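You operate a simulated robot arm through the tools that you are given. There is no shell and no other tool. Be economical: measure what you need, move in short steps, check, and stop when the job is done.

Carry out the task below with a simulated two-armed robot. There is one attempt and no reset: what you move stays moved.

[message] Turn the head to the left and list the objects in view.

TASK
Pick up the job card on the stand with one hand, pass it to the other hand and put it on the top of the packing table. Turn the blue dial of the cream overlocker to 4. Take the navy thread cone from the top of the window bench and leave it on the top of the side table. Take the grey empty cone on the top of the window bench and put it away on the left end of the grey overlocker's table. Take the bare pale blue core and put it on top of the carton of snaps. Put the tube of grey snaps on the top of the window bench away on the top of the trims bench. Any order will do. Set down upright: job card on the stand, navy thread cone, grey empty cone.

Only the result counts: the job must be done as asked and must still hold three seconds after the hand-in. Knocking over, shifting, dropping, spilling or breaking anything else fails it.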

- - - - -

Using the listing above, locate the lines that hold "move" and copy each one.

■ **The answer**
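You operate a simulated robot arm through the tools that you are given. There is no shell and no other tool. Be economical: measure what you need, move in short steps, check, and stop when the job is done.
Carry out the task below with a simulated two-armed robot. There is one attempt and no reset: what you move stays moved.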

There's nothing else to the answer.